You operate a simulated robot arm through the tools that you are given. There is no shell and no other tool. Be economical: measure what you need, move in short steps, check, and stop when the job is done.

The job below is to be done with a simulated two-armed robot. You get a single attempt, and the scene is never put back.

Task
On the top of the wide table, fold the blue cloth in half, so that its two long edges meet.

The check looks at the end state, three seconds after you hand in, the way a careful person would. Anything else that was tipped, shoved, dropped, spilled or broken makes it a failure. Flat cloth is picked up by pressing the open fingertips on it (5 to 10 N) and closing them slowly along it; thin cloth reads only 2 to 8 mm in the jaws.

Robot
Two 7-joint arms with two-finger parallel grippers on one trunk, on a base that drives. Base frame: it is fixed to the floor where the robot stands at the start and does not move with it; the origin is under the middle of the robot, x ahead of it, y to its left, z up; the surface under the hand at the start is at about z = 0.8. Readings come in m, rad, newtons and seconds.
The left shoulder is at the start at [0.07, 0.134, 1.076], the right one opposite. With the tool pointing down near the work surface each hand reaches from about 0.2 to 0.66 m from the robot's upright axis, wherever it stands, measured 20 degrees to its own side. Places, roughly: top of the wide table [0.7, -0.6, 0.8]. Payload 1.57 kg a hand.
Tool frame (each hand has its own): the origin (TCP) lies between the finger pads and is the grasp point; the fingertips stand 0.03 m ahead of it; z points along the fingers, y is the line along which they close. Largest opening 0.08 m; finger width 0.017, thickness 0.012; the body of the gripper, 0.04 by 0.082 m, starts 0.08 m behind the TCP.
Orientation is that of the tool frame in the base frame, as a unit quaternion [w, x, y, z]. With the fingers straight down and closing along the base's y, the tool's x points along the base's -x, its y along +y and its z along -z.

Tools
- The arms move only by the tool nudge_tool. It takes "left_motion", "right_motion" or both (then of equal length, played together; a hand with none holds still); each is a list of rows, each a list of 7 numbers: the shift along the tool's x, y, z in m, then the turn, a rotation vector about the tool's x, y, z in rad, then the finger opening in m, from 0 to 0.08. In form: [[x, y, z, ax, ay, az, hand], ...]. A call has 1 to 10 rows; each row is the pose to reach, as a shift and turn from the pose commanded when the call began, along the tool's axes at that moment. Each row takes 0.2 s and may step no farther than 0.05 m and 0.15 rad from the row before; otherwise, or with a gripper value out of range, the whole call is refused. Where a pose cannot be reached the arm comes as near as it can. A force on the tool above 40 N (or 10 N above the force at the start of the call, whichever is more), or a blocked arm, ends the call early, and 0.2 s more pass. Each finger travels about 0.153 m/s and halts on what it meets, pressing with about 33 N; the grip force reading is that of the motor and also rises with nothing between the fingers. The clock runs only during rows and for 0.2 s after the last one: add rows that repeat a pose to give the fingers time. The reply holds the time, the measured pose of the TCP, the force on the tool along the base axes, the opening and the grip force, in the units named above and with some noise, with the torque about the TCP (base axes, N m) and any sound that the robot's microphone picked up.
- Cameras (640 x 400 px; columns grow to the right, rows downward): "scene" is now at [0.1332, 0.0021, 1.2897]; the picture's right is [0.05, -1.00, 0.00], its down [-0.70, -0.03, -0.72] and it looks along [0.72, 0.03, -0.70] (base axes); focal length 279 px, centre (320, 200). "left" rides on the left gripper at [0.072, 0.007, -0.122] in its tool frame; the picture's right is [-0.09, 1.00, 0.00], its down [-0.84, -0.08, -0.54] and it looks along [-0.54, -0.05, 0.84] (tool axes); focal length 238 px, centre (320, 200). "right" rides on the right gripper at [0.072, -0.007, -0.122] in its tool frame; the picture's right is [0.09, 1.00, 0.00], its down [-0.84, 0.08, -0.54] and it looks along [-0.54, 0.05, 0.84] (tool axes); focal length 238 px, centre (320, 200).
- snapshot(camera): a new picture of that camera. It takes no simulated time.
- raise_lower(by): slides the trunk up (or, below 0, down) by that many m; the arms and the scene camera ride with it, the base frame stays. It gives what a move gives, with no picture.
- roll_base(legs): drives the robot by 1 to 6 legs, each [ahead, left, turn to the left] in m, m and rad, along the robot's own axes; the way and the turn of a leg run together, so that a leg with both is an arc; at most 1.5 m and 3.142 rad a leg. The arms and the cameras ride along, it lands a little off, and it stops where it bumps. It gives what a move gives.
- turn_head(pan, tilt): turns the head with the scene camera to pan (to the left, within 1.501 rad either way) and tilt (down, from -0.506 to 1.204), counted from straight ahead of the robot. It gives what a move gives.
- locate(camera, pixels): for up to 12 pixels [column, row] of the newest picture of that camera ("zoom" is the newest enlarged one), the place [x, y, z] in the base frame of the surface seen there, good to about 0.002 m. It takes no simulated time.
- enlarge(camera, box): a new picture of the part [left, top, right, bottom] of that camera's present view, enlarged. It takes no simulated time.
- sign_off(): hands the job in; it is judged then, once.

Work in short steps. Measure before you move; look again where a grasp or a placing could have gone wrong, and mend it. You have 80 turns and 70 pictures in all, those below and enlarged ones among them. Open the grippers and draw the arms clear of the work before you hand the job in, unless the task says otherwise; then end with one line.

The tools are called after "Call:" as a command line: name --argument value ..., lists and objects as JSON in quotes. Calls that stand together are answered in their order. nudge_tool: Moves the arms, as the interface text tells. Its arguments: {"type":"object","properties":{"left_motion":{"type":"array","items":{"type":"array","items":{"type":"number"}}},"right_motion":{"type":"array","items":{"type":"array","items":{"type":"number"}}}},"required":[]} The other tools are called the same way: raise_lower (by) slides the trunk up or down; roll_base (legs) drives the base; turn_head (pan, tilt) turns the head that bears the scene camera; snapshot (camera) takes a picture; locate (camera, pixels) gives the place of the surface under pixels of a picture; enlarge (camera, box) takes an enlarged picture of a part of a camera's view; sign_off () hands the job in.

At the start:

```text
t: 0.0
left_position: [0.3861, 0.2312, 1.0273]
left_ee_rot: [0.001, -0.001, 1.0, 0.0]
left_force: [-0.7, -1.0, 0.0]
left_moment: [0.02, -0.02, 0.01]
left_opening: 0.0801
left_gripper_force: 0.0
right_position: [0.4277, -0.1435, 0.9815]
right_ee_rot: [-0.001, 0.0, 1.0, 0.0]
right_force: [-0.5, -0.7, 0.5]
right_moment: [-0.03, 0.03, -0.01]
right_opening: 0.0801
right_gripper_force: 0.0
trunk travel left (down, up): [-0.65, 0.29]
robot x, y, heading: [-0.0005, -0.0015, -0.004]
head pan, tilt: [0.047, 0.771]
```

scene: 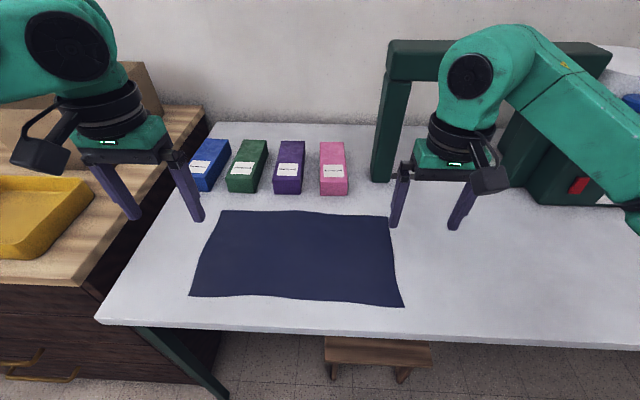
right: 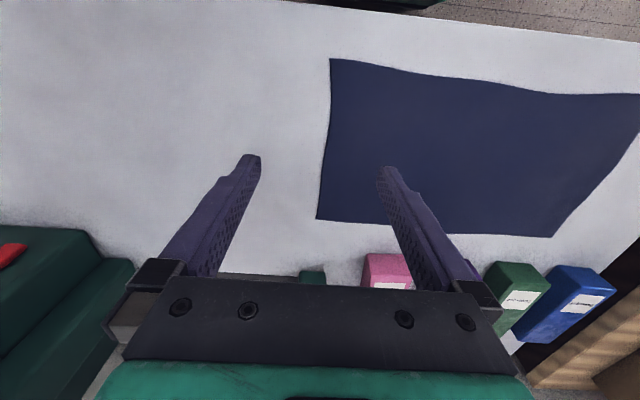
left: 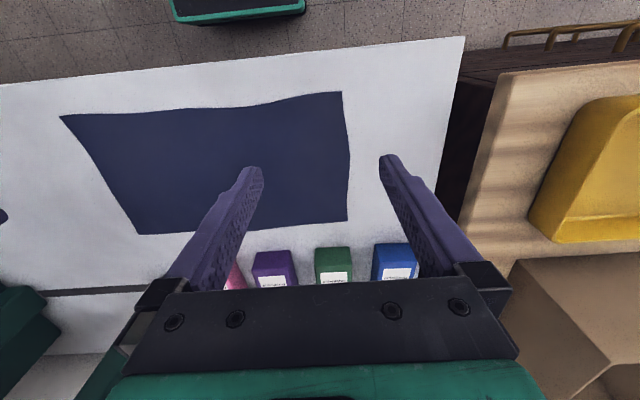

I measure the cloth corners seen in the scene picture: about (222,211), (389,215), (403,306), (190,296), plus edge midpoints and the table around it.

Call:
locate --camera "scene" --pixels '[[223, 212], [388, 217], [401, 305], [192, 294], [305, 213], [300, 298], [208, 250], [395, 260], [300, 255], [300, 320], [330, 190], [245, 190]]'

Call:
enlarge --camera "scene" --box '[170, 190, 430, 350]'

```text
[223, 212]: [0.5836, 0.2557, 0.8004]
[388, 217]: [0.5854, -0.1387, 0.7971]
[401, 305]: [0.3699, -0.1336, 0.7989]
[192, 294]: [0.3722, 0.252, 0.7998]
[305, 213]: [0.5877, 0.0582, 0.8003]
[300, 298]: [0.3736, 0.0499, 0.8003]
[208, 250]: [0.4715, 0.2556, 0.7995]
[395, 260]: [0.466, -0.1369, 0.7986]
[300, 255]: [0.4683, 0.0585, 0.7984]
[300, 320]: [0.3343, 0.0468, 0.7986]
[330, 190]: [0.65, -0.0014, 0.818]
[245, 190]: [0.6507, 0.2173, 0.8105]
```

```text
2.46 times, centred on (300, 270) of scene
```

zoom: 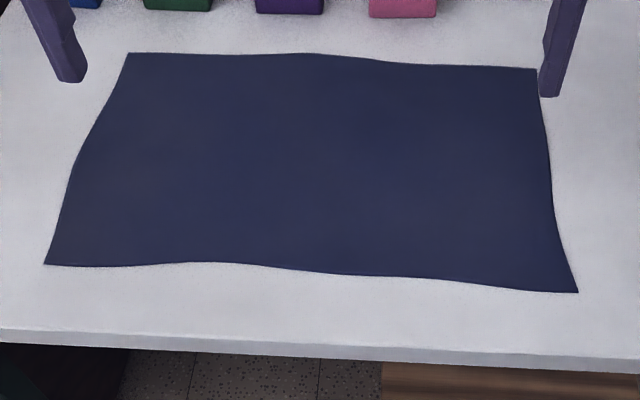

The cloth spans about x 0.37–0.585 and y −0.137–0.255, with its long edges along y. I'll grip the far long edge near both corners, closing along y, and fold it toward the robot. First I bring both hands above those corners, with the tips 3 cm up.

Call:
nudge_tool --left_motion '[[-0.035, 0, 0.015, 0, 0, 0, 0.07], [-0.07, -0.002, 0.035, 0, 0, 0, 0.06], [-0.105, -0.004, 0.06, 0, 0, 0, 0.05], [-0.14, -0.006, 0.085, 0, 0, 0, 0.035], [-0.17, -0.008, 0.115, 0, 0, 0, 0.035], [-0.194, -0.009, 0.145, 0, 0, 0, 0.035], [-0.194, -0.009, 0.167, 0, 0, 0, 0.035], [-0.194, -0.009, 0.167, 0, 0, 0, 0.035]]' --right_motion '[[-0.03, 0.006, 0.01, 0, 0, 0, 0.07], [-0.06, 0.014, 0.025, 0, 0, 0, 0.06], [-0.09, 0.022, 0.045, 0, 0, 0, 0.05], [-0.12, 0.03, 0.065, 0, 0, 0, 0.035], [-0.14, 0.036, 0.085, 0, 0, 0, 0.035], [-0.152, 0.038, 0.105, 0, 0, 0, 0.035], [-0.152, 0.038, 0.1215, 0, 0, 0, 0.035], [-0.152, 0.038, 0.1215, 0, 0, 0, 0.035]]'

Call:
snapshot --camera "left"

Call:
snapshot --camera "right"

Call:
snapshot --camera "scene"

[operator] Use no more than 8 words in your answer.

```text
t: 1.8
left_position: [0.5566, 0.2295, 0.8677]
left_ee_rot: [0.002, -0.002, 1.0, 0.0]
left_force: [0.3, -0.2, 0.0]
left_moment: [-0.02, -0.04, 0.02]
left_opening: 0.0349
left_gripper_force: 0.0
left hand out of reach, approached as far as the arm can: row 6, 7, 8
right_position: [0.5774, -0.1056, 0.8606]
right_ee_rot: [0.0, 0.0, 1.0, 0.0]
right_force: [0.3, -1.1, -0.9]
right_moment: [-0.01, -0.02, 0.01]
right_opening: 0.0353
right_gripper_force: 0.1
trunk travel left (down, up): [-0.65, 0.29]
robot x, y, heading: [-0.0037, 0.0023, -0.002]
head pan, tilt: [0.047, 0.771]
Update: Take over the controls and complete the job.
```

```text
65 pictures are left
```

++++++++

Scan the material above. Extract every line in which the word "straight" occurs.

# [FULL OUTPUT]
Orientation is that of the tool frame in the base frame, as a unit quaternion [w, x, y, z]. With the fingers straight down and closing along the base's y, the tool's x points along the base's -x, its y along +y and its z along -z.
- turn_head(pan, tilt): turns the head with the scene camera to pan (to the left, within 1.501 rad either way) and tilt (down, from -0.506 to 1.204), counted from straight ahead of the robot. It gives what a move gives.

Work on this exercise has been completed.